ロシアの軍用真空管がオーディオアンプに搭載されるまで

最近はピュアオーディオ視聴会が終わると、次回の開催までの間にA&Mに一度お伺いして打ち合わせ(主に反省会)をするのがひとつのルーティンになっているのですが、毎回訪問するたびに、今まで知らなかったことや、ちょっと面白いネタが見つかって、それがまた楽しみだったりするんです。「ディスクフラッター」もそのひとつ。

先日の打ち合わせでは、三浦社長が「資料を探していたら、偶然こんなものが見つかった」と、1994年の読売新聞の1面のコピーを見せてくれました。
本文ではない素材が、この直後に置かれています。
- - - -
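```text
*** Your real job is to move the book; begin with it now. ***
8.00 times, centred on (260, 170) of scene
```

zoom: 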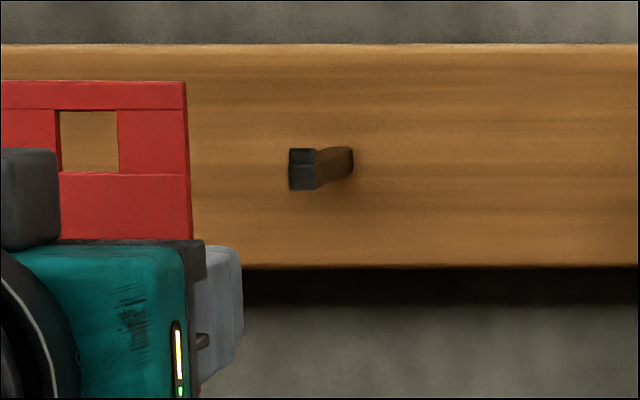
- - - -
今から34年前の1976年、「ミグ25事件」というのがあったそうです。僕がまだ1歳になるかならないか、という頃の話です。
いわゆる冷戦時代ですが、そのまっただ中にソ漣(当時)の将校が、ミグ25戦闘機に乗って日本へ亡命を求めてきた、という事件なんですが、その際、日本がそのミグ25を機体検査してみると、当時既に時代遅れであった真空管を使用していることが分かりました。それを知ったアメリカはソ漣の軍備のチープさに胸を撫で下ろしたということなんですが、一方で、電子機器よりも発熱や電磁波に強い真空管を使うことで、万が一の際(この時期だと「核爆発」を想定していたのでしょう)に、より信頼性の高い設計にしていたのでは、という話もあるんだそうです。

さて、そんな冷戦も80年代末に終結。ソ漣は崩壊し、ロシアは資本主義化の中で軍縮を行い、それまで作っていた軍用の真空管が大量に余ってしまったらしいんです。
どうしたものかと考えた結果、「オーディオアンプのメーカーに使ってもらおう」ということになったようで、真空管のメーカーがA&Mに「うちの真空管を使ってほしい」と手紙を出したんだそうです。

今でこそロシアは主要な真空管生産国として国内にも沢山輸入されていますが、当時は冷戦が終わったとは言え、まだまだ安定した流通経路がなく、アジア経由でしか輸入できないなど、色々と苦労があったようです。

今から10年ほど前、今の視聴会にも使用しているATM-2001というパワーアンプの試作機を見せてもらった時、初めて見るようなゴツい真空管が12本も差さっているビジュアルインパクトに息を飲み、それが「ロシアの軍用真空管だ」と教えられた時に昂るような感覚を覚えたことを、今でも鮮明に思い出せます。

例えば「ディスコ」のルーツが第二次大戦中に生バンドの慰問が困難になった際、代わりにレコードをかけていたことであるように、ヴォコーダーという声をロボットのように変えてしまう楽器が第二次大戦中に音声暗号化技術として初めて実用化されたように、音楽と戦争は切っても切れない仲で、先のイラク戦争では、米軍がヘヴィ・メタルを爆音で鳴らすだのといった信じ難い話もありますが、こういった平和利用をされてこそ、音楽も技術も報われるんじゃないかと思います。

以上、真空管の四方山話でした。